Jayson Tatum explains why he isn’t worrying about Finals MVP talk




Celtics

“Finals MVP or whatever, a champion is a champion. That’s the goal.”

Jayson Tatum explains why he isn’t worrying about Finals MVP talk
Jayson Tatum and Jaylen Brown are one win away from an NBA title. Danielle Parhizkaran/Globe Staff

Jayson Tatum and the Boston Celtics are just one win away from that sought-after 18th banner.

But if the Celtics close the deal and defeat the Dallas Mavericks on Friday night at the American Airlines Center, Tatum may not be the one leaving the court with the NBA Finals MVP in his possession.

Even though Tatum has long established himself as a top-10 player in the NBA, his teammate, Jaylen Brown, is the odds-on favorite as of Thursday night when it comes to Finals MVP discourse. 

Brown, who recorded 30 points, eight rebounds, and eight assists in Boston’s Game 3 win on Wednesday night, is currently leading the Celtics in scoring this series at 24.3 points per game while shooting 55.1 percent from the field.

Add in his stellar defense, and the Eastern Conference Finals MVP is currently the leader in the clubhouse for the coveted trophy, according to FanDuel Sportsbook. 

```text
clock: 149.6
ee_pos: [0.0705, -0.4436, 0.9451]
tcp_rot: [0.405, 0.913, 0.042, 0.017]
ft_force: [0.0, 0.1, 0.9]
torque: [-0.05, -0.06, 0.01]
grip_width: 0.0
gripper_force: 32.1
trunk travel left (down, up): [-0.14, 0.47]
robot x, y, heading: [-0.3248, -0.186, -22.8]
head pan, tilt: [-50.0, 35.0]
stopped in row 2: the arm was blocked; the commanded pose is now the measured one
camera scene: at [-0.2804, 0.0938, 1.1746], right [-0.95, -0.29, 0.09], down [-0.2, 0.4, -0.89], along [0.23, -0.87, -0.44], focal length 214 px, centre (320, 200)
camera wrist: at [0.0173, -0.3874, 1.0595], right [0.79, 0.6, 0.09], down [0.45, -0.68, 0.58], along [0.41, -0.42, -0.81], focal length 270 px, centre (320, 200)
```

But in a conversation with Bleacher Report’s Chris Haynes on Thursday, Tatum said he isn’t getting caught up on discourse with the Finals MVP and other individual accolades — not with a championship within Boston’s grasp.

“Man, I want everybody to be at their best. I want everybody to contribute. Winning will take care of everything,” Tatum told Haynes. 

“Finals MVP or whatever, a champion is a champion. That’s the goal. I want for my teammates what I want for myself. I want everybody to shine. There’s enough attention for all of us. And so, I want everybody to give us theirs.”

Even though Brown has arguably been the most impactful player on the court for Boston in these last three games, Tatum’s scoring dip (21.6 points) and shooting slump (35.6 percent) have not precluded the star forward from impacting the game and making life miserable for the Mavericks. 

Tatum is still averaging 8.7 rebounds and 7.3 assists per game in this series, with his ability to drive into the paint opening up quality looks for the rest of his teammates. Tatum finished with a team-high 31 points in Game 3, keeping his team afloat in the first quarter with 13 points during Dallas’ strong opening surge. 

Tatum may not end the 2023-24 season with a Finals MVP trophy in his possession. But that won’t matter much if he finally gets over the hump and celebrates a championship with his teammates. 

“I’ve been here before, and I know what it felt like to lose [in the Finals] and that was the worst feeling ever,” Tatum told Haynes. “That was the worst summer I ever had. I made the All-Star team five times.

“I’m All-NBA first team year after year. The only thing they said I haven’t done is win. I just vowed to myself that if I ever got back to the Finals, then I would literally do whatever I needed to do to ensure that we have a different outcome.”